Monday, September 26, 2011

Stephen Colbert Delivers 1833 Smackdown

A quote attributed to Stephen Colbert has been making the rounds of the Interwebs lately, especially on Facebook.  It looks like this --

I give Colbert lots of props for the consistency of Christian principles.  If you recall, he testified before a Congressional panel on issues about rights for immigrants.  At the end of his remarks, he broke from his satire long enough to quote Jesus regarding compassion and fighting injustice: "Whatsoever you do for the least of these my brothers, you do also to me."  Colbert added that the migrant workers are "the least brothers," and therefore he felt the need to do what he could to help them.

However, two things struck me about this latest Colbert meme.

1. Colbert is in good company, as a wise man said much the same thing 178 years ago.

2. Colbert speaks to the mistaken assumption that the United States is a "Christian nation."

William Apess was a Pequot who became a Methodist minister and lived among the Mashpee Indians near Boston.  In his 1833 sermon titled "An Indian's Looking-Glass for the White Man," Apess asks a white congregation how they can profess to follow the teachings of Jesus Christ but turn a blind eye to the injustices committed against American Indians in Massachusetts.  Many in the congregation were upset about injustices being committed against Southeastern Indian tribes, who were being removed to what would become Oklahoma, but none seemed to worry about the Mashpee, who were being arrested, abused, raped, and robbed in the congregation's own backyard.

He reminds the congegration that Jesus said nothing about race being important to salvation or for distinguishing to whom one should show compassion.  And yet many white churches did not admit people of color and did little to help those people of color being abused by the white population and government officials.

Apess says, "If you can find a spirit like Jesus Christ and his Apostles prevailing now in any of the white congregations, I should like to know it."

Oh, snap!

A few moments later he says, "Who are the children of God?  Perhaps you may say, none but white.  If so, the word of the Lord is not true."


I paraphrase his point for my students this way:  He gives the congregation a choice; either everything in the Bible is a lie, or they are hypocrites.  To say one is to commit blasphemy.  To say the other is to admit something about yourself most people would want to avoid. 

I teach this powerful and very modern-sounding sermon just about every semester.  I refer to it as Apess's "Dr. Phil Smackdown" to Massachusetts Christians.

I think Colbert makes an important distinction at the beginning of his comment.  He says, "IF the United States IS GOING TO BE a Christian nation...."  His statement seems to assume that the United States has not been a Christian nation before now.  And I agree.

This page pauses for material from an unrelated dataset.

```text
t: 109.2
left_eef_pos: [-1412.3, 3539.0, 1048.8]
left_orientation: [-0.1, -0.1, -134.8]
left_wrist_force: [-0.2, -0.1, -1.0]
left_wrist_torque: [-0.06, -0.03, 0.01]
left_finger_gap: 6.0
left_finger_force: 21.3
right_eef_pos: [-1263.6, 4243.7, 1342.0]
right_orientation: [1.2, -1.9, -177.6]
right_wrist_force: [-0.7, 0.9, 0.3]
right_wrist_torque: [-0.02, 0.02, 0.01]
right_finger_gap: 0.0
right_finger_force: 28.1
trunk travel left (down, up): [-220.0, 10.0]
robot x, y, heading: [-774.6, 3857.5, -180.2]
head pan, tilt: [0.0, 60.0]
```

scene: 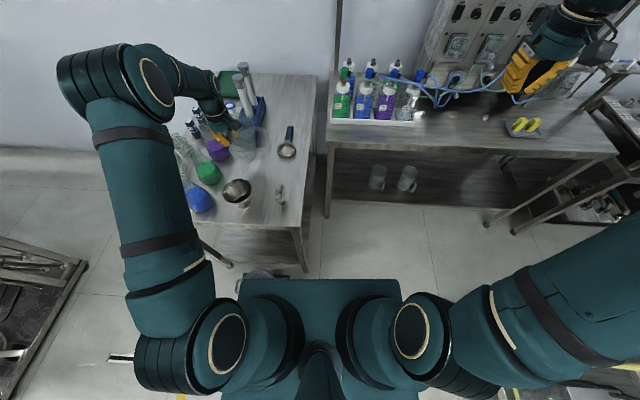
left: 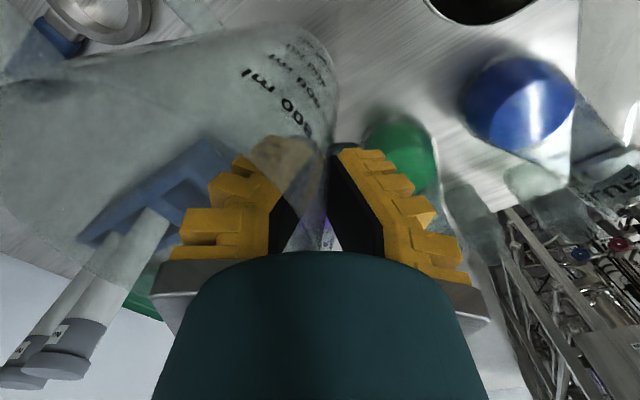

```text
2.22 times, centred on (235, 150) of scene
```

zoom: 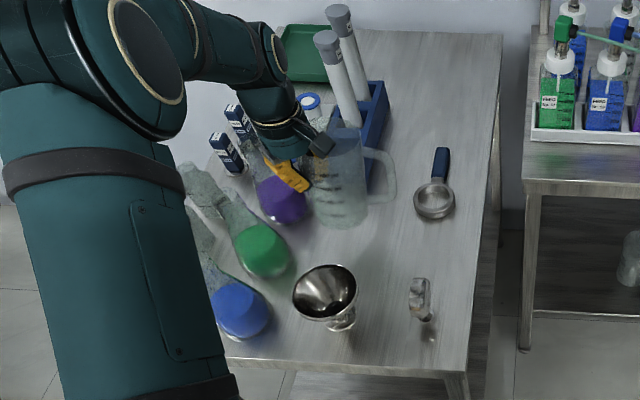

Some people have responded to this Colbert quote by pointing out the separation of church and state.  Government-sponsored welfare programs cannot be justified on the basis of Christian beliefs.  Additionally, Christian charity is voluntary, but government assistance is financed through taxation, which is not voluntary. 

Colbert's remark also reminds me of how I often hear people make the claim the United States is a Christian nation.  This argument is often times made when discussing "the Founding Fathers" and their intentions.  This argument is often times made when people talk of legislating social or moral issues, especially when that issue runs counter to what they believe is permitted by the Bible (gay marriage, for instance).

I think Christianity is not about what you eat or drink.  It is not about your sexual partners.  It is about radical compassion.

Jesus said "by their fruits you shall know them," meaning that a person's true character is evident in his actions.  The Founding Fathers and Americans throughout history have talked a lot about God, but talk is cheap, and talking does not make a nation Christian.  Its actions do.  No one has pointed out to me those actions taken by the United States government that proves its Christian character. 

My Cherokee and Choctaw ancestors have the loss of their Southeastern homelands as evidence to the contrary.

I am not holding the United States to some unrealistic standard, though.  I think it is unrealistic to expect any nation to be truly Christian in its principles.  Nations tend to be built upon one group of people protecting their interests against the interests of other groups of people.  The United States built an empire, and since an empire is built by imposing one nation's will upon other nations, I do not see how one can build a truly Christian empire.

That "do unto others" thing keeps getting in the way .  If you let it.


  1. It is very true that while the majority of people living here since the establishment of the United States are Christians, yet it was never a Christian nation. However, adherence to a specific religion and its set of values should not deter the entire population from following basic principles of respect and individual rights that should be considered common to all humanity. We should not need Christianity to show us what is right and wrong.

    I like his statement because he is revealing the power-hungry hypocrisy of powerful people who use Christianity as a whip for social control.